Rosalind - 12:09 pm on May 26, 2012 (gmt 0)
Not so many years ago the web used to be all about infinite monkeys with typewriters. Auto-generated mega-sites were making use of every long tail phrase you could think of, and the web was exploding in size. Then the concept of a crawl budget was introduced, and more recently Panda has stamped down on those sites using multiple articles on similar topics.
That has curbed some of the internet's excess pages, but it doesn't seem to be doing much about waffle at the level of each individual page. In fact the situation seems to be getting worse: if you take Twitter, people are rewarded with more followers in proportion to their volume of tweets, almost without regard to what they're saying. Twitter's discovery isn't the web, but I think it's representative of where we're at: there's still an element of the more words you use, the more likely you are to be found in any search engine. There's no obvious penalty for not being concise.
I think if the web experience is to improve we need to find ways of tightening it up.
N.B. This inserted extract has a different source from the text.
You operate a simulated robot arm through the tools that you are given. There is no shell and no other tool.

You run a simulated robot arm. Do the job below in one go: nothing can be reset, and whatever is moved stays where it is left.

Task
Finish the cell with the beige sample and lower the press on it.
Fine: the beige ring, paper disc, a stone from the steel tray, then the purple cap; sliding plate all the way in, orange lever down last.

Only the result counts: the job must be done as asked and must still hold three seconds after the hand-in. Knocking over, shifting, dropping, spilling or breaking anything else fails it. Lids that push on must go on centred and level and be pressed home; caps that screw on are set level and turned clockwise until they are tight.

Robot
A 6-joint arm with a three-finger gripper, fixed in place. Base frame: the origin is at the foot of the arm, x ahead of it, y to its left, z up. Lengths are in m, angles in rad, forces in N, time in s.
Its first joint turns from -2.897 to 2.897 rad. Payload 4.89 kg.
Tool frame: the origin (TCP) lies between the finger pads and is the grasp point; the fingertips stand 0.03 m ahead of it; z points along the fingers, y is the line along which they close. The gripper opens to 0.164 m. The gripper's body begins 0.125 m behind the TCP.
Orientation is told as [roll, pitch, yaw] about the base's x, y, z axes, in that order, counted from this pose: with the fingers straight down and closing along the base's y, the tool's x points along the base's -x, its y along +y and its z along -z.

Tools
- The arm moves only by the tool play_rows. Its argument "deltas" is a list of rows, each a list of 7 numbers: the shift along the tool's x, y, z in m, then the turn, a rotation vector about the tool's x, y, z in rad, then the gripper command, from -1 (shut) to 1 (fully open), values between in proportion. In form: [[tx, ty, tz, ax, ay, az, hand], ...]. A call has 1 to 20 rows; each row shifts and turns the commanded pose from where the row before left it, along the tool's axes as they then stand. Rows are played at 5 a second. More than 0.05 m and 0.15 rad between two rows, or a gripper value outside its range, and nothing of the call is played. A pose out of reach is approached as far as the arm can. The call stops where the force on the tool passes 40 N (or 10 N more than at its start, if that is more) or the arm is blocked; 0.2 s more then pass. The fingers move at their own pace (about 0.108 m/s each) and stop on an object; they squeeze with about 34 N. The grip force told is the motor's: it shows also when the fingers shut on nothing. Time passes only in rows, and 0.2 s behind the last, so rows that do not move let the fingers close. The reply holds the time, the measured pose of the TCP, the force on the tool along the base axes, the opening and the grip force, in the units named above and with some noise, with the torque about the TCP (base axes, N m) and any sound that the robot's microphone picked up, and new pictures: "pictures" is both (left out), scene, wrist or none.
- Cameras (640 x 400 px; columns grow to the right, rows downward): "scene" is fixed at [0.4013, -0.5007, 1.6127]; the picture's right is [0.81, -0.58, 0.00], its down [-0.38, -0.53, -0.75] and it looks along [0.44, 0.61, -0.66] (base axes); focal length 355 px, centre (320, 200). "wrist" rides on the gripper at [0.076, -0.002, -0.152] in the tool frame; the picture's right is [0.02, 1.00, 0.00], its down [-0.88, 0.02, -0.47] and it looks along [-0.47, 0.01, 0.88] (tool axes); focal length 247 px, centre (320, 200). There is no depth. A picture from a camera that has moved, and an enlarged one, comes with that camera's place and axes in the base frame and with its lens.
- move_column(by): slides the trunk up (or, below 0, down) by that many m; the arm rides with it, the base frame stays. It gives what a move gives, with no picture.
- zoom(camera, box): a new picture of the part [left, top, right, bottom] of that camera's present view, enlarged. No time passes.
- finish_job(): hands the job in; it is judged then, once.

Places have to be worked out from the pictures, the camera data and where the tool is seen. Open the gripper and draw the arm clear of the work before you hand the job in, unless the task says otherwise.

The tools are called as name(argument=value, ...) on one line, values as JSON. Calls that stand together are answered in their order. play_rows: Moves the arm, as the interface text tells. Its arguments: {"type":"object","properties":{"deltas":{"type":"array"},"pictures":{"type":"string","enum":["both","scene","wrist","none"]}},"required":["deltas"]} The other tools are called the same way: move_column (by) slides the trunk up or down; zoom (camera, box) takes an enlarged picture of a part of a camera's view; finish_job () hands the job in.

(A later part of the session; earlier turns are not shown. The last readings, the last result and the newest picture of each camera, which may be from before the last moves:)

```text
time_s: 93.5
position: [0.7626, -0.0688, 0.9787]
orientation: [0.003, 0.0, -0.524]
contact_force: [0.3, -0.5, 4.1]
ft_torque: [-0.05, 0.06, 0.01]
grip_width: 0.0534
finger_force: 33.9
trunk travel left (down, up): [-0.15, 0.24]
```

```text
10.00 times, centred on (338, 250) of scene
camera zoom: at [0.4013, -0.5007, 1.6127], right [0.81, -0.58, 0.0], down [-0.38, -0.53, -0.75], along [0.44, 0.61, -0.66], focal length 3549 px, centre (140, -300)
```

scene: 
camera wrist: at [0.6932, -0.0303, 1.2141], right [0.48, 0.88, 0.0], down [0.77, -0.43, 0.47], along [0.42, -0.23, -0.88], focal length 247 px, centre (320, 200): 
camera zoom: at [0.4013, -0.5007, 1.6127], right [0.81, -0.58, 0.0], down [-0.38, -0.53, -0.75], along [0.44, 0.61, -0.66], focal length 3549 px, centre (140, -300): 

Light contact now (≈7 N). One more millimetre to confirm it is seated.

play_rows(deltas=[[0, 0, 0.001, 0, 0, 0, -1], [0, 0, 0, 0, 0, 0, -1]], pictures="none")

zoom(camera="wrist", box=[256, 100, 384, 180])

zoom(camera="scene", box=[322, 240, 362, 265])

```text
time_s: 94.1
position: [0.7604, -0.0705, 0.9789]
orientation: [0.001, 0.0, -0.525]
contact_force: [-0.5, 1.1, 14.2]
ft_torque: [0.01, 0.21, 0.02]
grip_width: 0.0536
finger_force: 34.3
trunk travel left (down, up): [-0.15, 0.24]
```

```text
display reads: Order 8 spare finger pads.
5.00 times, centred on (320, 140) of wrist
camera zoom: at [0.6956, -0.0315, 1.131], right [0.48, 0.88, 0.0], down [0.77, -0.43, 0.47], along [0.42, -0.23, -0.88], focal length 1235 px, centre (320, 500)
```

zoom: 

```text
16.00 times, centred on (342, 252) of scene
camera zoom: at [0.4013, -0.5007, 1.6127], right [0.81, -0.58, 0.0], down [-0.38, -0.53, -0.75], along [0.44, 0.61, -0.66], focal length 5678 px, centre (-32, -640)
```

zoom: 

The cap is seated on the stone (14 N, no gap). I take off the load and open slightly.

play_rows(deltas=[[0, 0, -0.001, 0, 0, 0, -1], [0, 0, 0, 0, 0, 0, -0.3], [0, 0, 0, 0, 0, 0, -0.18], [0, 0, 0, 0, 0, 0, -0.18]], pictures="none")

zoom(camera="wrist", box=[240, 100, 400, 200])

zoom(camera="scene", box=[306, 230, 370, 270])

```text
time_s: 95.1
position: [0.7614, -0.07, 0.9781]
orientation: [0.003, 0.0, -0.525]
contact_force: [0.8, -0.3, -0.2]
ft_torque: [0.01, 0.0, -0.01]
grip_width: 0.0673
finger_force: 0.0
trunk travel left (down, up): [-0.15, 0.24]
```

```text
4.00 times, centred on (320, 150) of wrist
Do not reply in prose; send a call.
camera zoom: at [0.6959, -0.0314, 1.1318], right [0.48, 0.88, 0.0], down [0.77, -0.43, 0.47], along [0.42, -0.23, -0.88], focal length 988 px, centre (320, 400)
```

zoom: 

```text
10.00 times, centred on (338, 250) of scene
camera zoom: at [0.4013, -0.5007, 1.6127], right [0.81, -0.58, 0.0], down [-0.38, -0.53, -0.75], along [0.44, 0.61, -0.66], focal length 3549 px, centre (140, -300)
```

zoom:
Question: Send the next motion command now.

Keyword stuffing has already been a target, but what about all the other fluff that makes articles harder to read? I'm thinking of overused filler words, passive sentence construction, and repeating the same idea using synonyms. There's at least one very good piece of software that will highlight this in your text, and search engines have improved their synonym recognition capabilities.
Maybe we can get away with waffling now, but I don't think it will be long before the algos will be able to detect overweight copy.